After the briefest pause from reflection, Taylor replies, in that maddening monotone: “No, I’m pretty sure there’s only money, and it can buy all those things, or at least the same result. That’s what you and Axe taught me.” Wendy’s vengeful fury from that moment forward stems at least in part from the fact that she knows Taylor is right: This is the message her and Bobby’s behavior conveys.

 

Axe himself, naturally, is even angrier. Taylor’s departure doesn’t just remove from his control the most brilliant mind for money he’s ever encountered, it also removes investments, future investors and his reputation for untouchability and for the loyalty of his staff. Such is his anger that he entertains, for a frighteningly long period of time, the offer of his Russian backer Grigor Andolov (who is playing both sides of this conflict) to have Taylor killed. However you feel about Bobby’s very serious consideration of that offer, it’s hard to deny the weight of Andolov’s casually issued, completely sincere statements of lethal intent. Watching him contemptuously backhand Axe’s coldblooded fixer, Hall, cursing at him with no more consideration than you’d give a Twitter troll, you can see he means business, even among people for whom meaning business istheir business.

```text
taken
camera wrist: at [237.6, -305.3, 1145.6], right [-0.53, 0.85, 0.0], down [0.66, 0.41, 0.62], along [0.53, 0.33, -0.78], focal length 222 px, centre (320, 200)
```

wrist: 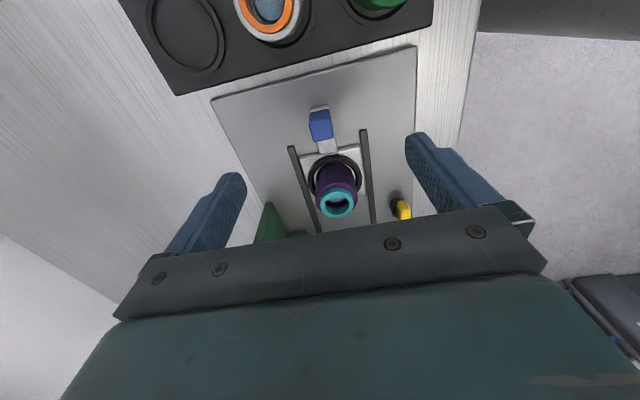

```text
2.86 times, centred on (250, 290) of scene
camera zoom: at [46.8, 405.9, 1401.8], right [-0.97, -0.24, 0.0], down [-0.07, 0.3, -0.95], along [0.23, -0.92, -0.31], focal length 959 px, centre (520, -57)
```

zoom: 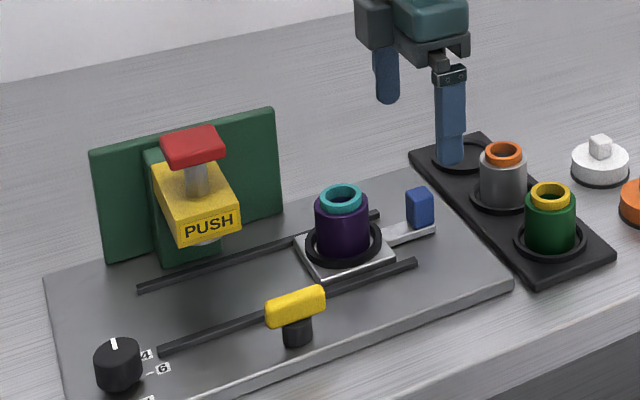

“How can I keep my money with a man who won’t kill for it?” he asks Bobby — rhetorically, since to Grigor, this is a question with only one answer: He can’t. It’s to Bobby’s credit that he doesn’t accept the offer, but it doesn’t say much for him that he considered it at all.

Meanwhile, another palace coup is brewing — and no, it’s not the one Chuck has spent the past few episodes engineering against Attorney General Jock Jeffcoat, although he thinks it is right up until the moment he’s proven wrong.

By the time Chuck arrives at his own office for what he thinks will be a listening party for taped evidence of Jeffcoat’s obstructing justice, the signs are mounting that something stinks. Aside from the parallel story line of Bobby’s betrayal and all its sleight-of-hand references, Chuck’s snare snaps shut just a little too easily given the size and cunning of its intended quarry. When a steely-eyed Kate Sacker tells Chuck that the day he had long dreaded had arrived at last — when the political skills he taught her were used against him — there is no doubt that something wicked lurks behind those office doors. Apparently Bobby and Wendy aren’t the only ones capable of teaching their brilliant underlings all the wrong lessons.

But the extent of the wicked thing waiting was as much a shock to me as it must have been to Chuck. Gathered around the smirking, hulking personage of Jock Jeffcoat is a small army of people Chuck once trusted: not only the New York attorney general, Alvin Epstein, the real Judas in this case; not only Sacker, the worm within the Southern District; but also the previously defenestrated do-gooders Oliver Dake and (this one hurts) Bryan Connerty. The blocking of this scene is as important as anything that actually gets said: We’ve never seen Chuck this badly outmanned, let alone outmatched. Jock’s position behind Chuck’s own desk (he inevitably concludes their conversation by kicking his feet up on the thing) is also physical inversion of the world as we’ve known it.